MATERIAL ▸
----
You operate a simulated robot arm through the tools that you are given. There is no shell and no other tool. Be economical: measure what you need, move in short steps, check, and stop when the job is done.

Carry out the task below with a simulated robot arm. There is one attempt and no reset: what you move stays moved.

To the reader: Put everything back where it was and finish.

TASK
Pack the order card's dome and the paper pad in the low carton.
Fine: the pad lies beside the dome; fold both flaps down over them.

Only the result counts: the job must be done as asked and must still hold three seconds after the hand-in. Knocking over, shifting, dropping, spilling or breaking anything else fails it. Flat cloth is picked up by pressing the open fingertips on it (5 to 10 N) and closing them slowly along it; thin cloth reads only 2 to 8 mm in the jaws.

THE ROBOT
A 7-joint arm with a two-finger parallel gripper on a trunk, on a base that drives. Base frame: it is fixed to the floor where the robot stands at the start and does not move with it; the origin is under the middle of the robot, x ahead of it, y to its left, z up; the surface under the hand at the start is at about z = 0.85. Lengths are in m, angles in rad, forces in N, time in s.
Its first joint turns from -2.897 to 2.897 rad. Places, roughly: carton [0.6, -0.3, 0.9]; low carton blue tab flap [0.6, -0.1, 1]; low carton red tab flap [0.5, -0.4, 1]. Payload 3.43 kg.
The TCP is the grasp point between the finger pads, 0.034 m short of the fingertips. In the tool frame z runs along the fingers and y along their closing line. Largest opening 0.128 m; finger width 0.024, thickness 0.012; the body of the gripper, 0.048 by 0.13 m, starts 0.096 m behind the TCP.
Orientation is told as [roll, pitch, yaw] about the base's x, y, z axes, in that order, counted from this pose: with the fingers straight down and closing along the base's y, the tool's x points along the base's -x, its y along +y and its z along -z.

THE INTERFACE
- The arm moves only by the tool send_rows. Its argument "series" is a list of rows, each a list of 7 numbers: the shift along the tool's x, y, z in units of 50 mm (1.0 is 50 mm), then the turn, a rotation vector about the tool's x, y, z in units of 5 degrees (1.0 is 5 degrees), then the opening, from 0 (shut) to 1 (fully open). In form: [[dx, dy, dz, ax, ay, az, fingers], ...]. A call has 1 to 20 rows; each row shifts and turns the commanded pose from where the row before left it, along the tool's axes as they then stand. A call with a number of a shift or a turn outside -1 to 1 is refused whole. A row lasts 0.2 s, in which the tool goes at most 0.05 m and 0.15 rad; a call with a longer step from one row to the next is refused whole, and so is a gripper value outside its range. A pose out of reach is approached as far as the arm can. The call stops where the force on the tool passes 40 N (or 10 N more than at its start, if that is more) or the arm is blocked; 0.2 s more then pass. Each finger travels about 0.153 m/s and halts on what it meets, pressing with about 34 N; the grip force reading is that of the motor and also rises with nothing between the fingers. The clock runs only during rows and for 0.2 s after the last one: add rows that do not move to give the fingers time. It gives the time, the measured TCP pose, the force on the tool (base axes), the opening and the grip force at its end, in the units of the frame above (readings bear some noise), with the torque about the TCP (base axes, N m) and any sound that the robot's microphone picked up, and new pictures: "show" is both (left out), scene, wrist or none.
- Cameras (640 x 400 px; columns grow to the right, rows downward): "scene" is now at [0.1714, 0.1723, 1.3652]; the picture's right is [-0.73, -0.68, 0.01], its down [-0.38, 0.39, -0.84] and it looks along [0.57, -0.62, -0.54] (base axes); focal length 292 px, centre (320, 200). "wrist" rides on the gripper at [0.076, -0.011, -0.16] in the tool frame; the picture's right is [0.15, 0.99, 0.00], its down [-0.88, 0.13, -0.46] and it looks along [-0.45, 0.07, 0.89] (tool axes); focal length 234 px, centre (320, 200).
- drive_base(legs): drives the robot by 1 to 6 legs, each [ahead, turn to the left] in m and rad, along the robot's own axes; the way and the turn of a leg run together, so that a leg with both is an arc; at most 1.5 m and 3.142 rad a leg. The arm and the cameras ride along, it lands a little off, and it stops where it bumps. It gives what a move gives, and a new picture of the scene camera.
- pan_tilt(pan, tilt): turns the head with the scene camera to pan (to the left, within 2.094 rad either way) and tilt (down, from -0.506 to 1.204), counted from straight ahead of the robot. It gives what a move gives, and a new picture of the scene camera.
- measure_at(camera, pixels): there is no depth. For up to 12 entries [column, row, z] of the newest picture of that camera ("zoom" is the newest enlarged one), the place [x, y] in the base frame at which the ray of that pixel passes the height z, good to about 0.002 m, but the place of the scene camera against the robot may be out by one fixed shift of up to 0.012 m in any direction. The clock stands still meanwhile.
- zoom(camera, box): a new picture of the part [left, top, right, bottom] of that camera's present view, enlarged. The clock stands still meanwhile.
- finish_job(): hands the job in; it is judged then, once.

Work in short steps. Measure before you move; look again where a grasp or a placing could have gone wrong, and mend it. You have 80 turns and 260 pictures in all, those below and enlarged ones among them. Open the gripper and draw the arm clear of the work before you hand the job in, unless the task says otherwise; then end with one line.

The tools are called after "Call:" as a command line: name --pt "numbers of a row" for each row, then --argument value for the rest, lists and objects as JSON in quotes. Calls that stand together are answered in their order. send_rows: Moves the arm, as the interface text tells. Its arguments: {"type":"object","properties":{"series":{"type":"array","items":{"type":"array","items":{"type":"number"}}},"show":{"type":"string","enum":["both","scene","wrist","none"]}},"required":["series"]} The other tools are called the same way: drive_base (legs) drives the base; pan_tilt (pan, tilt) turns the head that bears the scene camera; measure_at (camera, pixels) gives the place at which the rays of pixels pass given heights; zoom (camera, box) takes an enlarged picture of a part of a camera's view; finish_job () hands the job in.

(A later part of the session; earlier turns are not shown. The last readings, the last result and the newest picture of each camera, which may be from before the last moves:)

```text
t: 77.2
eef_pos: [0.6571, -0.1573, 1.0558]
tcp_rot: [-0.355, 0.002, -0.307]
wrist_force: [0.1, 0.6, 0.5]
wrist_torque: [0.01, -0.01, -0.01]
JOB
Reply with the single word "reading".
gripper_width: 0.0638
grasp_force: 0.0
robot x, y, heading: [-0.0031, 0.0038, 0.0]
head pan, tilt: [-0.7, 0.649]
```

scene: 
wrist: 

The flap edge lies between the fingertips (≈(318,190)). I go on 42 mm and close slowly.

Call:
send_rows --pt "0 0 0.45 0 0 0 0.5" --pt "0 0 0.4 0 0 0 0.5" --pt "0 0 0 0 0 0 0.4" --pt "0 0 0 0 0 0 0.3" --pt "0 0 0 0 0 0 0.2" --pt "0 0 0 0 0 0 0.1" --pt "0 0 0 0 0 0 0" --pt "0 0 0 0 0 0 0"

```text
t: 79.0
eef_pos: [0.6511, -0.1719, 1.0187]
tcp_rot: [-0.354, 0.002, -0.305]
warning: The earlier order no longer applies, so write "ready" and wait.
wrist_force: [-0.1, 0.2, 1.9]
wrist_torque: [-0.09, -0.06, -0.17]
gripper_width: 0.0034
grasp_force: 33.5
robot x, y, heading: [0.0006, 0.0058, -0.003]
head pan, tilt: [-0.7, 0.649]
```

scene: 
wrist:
----
TASK INSTRUCTIONS ▸ Word for word, quote all of the data above.

SOLUTION TO THIS TASK ▸
You operate a simulated robot arm through the tools that you are given. There is no shell and no other tool. Be economical: measure what you need, move in short steps, check, and stop when the job is done.

Carry out the task below with a simulated robot arm. There is one attempt and no reset: what you move stays moved.

To the reader: Put everything back where it was and finish.

TASK
Pack the order card's dome and the paper pad in the low carton.
Fine: the pad lies beside the dome; fold both flaps down over them.

Only the result counts: the job must be done as asked and must still hold three seconds after the hand-in. Knocking over, shifting, dropping, spilling or breaking anything else fails it. Flat cloth is picked up by pressing the open fingertips on it (5 to 10 N) and closing them slowly along it; thin cloth reads only 2 to 8 mm in the jaws.

THE ROBOT
A 7-joint arm with a two-finger parallel gripper on a trunk, on a base that drives. Base frame: it is fixed to the floor where the robot stands at the start and does not move with it; the origin is under the middle of the robot, x ahead of it, y to its left, z up; the surface under the hand at the start is at about z = 0.85. Lengths are in m, angles in rad, forces in N, time in s.
Its first joint turns from -2.897 to 2.897 rad. Places, roughly: carton [0.6, -0.3, 0.9]; low carton blue tab flap [0.6, -0.1, 1]; low carton red tab flap [0.5, -0.4, 1]. Payload 3.43 kg.
The TCP is the grasp point between the finger pads, 0.034 m short of the fingertips. In the tool frame z runs along the fingers and y along their closing line. Largest opening 0.128 m; finger width 0.024, thickness 0.012; the body of the gripper, 0.048 by 0.13 m, starts 0.096 m behind the TCP.
Orientation is told as [roll, pitch, yaw] about the base's x, y, z axes, in that order, counted from this pose: with the fingers straight down and closing along the base's y, the tool's x points along the base's -x, its y along +y and its z along -z.

THE INTERFACE
- The arm moves only by the tool send_rows. Its argument "series" is a list of rows, each a list of 7 numbers: the shift along the tool's x, y, z in units of 50 mm (1.0 is 50 mm), then the turn, a rotation vector about the tool's x, y, z in units of 5 degrees (1.0 is 5 degrees), then the opening, from 0 (shut) to 1 (fully open). In form: [[dx, dy, dz, ax, ay, az, fingers], ...]. A call has 1 to 20 rows; each row shifts and turns the commanded pose from where the row before left it, along the tool's axes as they then stand. A call with a number of a shift or a turn outside -1 to 1 is refused whole. A row lasts 0.2 s, in which the tool goes at most 0.05 m and 0.15 rad; a call with a longer step from one row to the next is refused whole, and so is a gripper value outside its range. A pose out of reach is approached as far as the arm can. The call stops where the force on the tool passes 40 N (or 10 N more than at its start, if that is more) or the arm is blocked; 0.2 s more then pass. Each finger travels about 0.153 m/s and halts on what it meets, pressing with about 34 N; the grip force reading is that of the motor and also rises with nothing between the fingers. The clock runs only during rows and for 0.2 s after the last one: add rows that do not move to give the fingers time. It gives the time, the measured TCP pose, the force on the tool (base axes), the opening and the grip force at its end, in the units of the frame above (readings bear some noise), with the torque about the TCP (base axes, N m) and any sound that the robot's microphone picked up, and new pictures: "show" is both (left out), scene, wrist or none.
- Cameras (640 x 400 px; columns grow to the right, rows downward): "scene" is now at [0.1714, 0.1723, 1.3652]; the picture's right is [-0.73, -0.68, 0.01], its down [-0.38, 0.39, -0.84] and it looks along [0.57, -0.62, -0.54] (base axes); focal length 292 px, centre (320, 200). "wrist" rides on the gripper at [0.076, -0.011, -0.16] in the tool frame; the picture's right is [0.15, 0.99, 0.00], its down [-0.88, 0.13, -0.46] and it looks along [-0.45, 0.07, 0.89] (tool axes); focal length 234 px, centre (320, 200).
- drive_base(legs): drives the robot by 1 to 6 legs, each [ahead, turn to the left] in m and rad, along the robot's own axes; the way and the turn of a leg run together, so that a leg with both is an arc; at most 1.5 m and 3.142 rad a leg. The arm and the cameras ride along, it lands a little off, and it stops where it bumps. It gives what a move gives, and a new picture of the scene camera.
- pan_tilt(pan, tilt): turns the head with the scene camera to pan (to the left, within 2.094 rad either way) and tilt (down, from -0.506 to 1.204), counted from straight ahead of the robot. It gives what a move gives, and a new picture of the scene camera.
- measure_at(camera, pixels): there is no depth. For up to 12 entries [column, row, z] of the newest picture of that camera ("zoom" is the newest enlarged one), the place [x, y] in the base frame at which the ray of that pixel passes the height z, good to about 0.002 m, but the place of the scene camera against the robot may be out by one fixed shift of up to 0.012 m in any direction. The clock stands still meanwhile.
- zoom(camera, box): a new picture of the part [left, top, right, bottom] of that camera's present view, enlarged. The clock stands still meanwhile.
- finish_job(): hands the job in; it is judged then, once.

Work in short steps. Measure before you move; look again where a grasp or a placing could have gone wrong, and mend it. You have 80 turns and 260 pictures in all, those below and enlarged ones among them. Open the gripper and draw the arm clear of the work before you hand the job in, unless the task says otherwise; then end with one line.

The tools are called after "Call:" as a command line: name --pt "numbers of a row" for each row, then --argument value for the rest, lists and objects as JSON in quotes. Calls that stand together are answered in their order. send_rows: Moves the arm, as the interface text tells. Its arguments: {"type":"object","properties":{"series":{"type":"array","items":{"type":"array","items":{"type":"number"}}},"show":{"type":"string","enum":["both","scene","wrist","none"]}},"required":["series"]} The other tools are called the same way: drive_base (legs) drives the base; pan_tilt (pan, tilt) turns the head that bears the scene camera; measure_at (camera, pixels) gives the place at which the rays of pixels pass given heights; zoom (camera, box) takes an enlarged picture of a part of a camera's view; finish_job () hands the job in.

(A later part of the session; earlier turns are not shown. The last readings, the last result and the newest picture of each camera, which may be from before the last moves:)

```text
t: 77.2
eef_pos: [0.6571, -0.1573, 1.0558]
tcp_rot: [-0.355, 0.002, -0.307]
wrist_force: [0.1, 0.6, 0.5]
wrist_torque: [0.01, -0.01, -0.01]
JOB
Reply with the single word "reading".
gripper_width: 0.0638
grasp_force: 0.0
robot x, y, heading: [-0.0031, 0.0038, 0.0]
head pan, tilt: [-0.7, 0.649]
```

scene: 
wrist: 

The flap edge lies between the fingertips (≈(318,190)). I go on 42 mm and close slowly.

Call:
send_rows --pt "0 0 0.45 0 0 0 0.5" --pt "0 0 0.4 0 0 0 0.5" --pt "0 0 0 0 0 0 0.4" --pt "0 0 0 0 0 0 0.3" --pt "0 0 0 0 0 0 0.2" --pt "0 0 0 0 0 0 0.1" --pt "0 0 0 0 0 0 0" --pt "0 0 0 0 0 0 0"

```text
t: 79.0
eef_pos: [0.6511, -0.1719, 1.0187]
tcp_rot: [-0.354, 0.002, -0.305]
warning: The earlier order no longer applies, so write "ready" and wait.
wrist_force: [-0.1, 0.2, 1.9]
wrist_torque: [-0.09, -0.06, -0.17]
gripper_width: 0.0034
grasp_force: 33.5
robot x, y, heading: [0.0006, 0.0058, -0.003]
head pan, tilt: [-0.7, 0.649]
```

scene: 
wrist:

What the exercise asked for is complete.